### STORED DATA
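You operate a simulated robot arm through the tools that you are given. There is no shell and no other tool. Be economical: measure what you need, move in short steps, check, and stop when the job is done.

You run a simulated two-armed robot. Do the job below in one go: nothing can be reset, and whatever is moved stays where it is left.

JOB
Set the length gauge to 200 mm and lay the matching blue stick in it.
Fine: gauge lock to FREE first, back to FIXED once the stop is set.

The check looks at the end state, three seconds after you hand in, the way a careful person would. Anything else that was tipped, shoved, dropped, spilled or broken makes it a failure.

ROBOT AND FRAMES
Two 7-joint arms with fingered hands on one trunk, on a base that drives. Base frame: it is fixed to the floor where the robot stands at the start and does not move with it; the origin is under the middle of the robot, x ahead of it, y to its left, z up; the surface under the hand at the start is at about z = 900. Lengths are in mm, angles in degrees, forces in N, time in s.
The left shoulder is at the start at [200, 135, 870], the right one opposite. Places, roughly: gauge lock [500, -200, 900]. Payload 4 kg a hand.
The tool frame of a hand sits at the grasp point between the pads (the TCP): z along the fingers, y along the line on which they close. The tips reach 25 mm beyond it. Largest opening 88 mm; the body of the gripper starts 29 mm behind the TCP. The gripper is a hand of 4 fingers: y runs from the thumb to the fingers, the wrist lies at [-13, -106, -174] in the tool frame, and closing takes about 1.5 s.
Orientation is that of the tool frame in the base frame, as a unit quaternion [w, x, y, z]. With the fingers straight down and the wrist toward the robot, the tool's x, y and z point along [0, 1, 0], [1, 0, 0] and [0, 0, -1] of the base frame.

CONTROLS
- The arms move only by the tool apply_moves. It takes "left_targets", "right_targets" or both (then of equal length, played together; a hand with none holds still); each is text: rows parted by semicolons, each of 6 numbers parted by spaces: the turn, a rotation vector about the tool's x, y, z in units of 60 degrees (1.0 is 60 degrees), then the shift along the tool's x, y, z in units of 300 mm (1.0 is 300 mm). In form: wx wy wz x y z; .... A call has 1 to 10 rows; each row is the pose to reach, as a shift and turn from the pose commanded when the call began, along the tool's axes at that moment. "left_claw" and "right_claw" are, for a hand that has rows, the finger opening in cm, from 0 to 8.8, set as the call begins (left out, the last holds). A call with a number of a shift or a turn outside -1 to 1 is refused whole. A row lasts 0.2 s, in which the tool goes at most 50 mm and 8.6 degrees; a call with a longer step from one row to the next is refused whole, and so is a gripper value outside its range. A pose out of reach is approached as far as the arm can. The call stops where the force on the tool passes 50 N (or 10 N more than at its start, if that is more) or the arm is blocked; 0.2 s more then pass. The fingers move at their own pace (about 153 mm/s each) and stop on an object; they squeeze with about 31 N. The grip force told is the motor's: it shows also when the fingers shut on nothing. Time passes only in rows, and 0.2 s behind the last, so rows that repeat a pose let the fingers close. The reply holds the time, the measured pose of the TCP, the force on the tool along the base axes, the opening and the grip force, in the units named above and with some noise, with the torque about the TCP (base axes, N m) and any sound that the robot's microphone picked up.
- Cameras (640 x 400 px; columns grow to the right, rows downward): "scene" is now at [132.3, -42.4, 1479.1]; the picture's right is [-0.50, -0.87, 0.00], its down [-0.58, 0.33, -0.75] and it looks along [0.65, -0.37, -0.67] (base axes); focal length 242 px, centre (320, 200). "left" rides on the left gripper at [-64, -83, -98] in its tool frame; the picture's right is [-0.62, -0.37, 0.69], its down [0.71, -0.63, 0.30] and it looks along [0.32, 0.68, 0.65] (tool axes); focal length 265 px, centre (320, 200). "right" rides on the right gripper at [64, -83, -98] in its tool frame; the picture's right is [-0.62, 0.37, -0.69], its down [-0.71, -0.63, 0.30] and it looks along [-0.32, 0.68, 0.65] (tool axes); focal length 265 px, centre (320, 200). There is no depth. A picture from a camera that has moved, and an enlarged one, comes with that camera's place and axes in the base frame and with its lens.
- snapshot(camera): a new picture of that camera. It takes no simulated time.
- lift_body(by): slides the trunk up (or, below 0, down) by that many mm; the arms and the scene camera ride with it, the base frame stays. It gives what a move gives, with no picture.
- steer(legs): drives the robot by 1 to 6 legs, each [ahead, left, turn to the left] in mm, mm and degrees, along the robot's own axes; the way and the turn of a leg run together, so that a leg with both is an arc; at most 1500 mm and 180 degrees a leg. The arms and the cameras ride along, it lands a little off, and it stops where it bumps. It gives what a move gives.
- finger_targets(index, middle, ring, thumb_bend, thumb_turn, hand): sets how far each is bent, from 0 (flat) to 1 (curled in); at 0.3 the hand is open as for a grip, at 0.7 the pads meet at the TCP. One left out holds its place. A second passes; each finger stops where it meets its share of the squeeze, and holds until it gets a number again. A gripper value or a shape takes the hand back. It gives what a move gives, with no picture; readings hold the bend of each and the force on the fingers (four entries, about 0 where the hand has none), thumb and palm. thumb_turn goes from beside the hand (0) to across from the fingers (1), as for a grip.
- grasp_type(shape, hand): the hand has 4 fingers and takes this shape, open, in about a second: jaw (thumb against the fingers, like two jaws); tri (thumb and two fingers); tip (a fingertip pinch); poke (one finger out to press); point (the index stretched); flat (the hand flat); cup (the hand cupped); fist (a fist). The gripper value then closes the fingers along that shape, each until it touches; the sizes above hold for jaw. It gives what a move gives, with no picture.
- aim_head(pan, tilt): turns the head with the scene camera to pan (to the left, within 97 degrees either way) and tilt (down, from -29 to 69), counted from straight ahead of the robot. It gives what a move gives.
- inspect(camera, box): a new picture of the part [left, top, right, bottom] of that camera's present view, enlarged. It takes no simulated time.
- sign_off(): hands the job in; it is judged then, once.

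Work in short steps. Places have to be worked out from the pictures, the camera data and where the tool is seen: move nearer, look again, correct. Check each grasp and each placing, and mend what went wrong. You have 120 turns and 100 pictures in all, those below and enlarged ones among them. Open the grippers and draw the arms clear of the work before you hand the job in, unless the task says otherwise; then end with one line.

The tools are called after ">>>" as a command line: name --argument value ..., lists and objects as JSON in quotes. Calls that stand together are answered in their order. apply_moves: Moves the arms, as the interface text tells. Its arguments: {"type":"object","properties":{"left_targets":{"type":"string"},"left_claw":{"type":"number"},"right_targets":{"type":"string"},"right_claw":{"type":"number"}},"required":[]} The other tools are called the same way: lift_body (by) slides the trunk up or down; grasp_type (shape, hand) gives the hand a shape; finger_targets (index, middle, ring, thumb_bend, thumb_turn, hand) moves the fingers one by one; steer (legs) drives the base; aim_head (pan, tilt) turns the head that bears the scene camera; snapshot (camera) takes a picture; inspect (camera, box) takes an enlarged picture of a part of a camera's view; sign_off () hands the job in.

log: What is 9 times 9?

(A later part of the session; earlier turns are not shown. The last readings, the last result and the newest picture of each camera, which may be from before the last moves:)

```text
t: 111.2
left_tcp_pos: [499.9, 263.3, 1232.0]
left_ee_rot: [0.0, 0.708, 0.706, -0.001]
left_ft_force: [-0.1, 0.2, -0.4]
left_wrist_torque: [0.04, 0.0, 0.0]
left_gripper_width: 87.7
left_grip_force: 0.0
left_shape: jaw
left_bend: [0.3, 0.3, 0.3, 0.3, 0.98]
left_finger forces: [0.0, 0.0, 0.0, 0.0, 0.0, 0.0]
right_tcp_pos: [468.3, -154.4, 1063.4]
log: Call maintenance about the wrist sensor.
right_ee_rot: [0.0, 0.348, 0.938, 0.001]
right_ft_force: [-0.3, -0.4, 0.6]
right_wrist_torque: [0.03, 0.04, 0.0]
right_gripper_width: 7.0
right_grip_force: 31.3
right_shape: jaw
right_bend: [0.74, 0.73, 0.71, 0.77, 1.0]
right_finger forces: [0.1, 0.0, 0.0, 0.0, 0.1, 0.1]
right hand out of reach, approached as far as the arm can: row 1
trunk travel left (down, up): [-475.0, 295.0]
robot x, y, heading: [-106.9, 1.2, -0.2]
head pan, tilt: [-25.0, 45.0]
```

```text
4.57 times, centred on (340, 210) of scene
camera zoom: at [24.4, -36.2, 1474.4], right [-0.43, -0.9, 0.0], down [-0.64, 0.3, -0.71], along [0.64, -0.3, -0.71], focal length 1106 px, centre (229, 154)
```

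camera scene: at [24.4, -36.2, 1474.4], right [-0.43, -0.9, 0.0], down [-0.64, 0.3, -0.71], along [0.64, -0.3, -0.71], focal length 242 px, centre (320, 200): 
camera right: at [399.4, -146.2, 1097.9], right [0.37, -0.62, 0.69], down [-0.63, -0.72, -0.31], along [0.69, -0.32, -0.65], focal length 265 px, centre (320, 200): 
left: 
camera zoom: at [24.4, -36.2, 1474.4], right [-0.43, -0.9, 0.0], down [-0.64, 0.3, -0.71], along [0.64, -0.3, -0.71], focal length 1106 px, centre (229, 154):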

### GIVEN REQUEST
Starting with the line that contains "camera right: at", repeat each line through the last one exactly as it appears. Include both ends and nothing more.

### THE COMPLETED TASK
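camera right: at [399.4, -146.2, 1097.9], right [0.37, -0.62, 0.69], down [-0.63, -0.72, -0.31], along [0.69, -0.32, -0.65], focal length 265 px, centre (320, 200): 
left: 
camera zoom: at [24.4, -36.2, 1474.4], right [-0.43, -0.9, 0.0], down [-0.64, 0.3, -0.71], along [0.64, -0.3, -0.71], focal length 1106 px, centre (229, 154):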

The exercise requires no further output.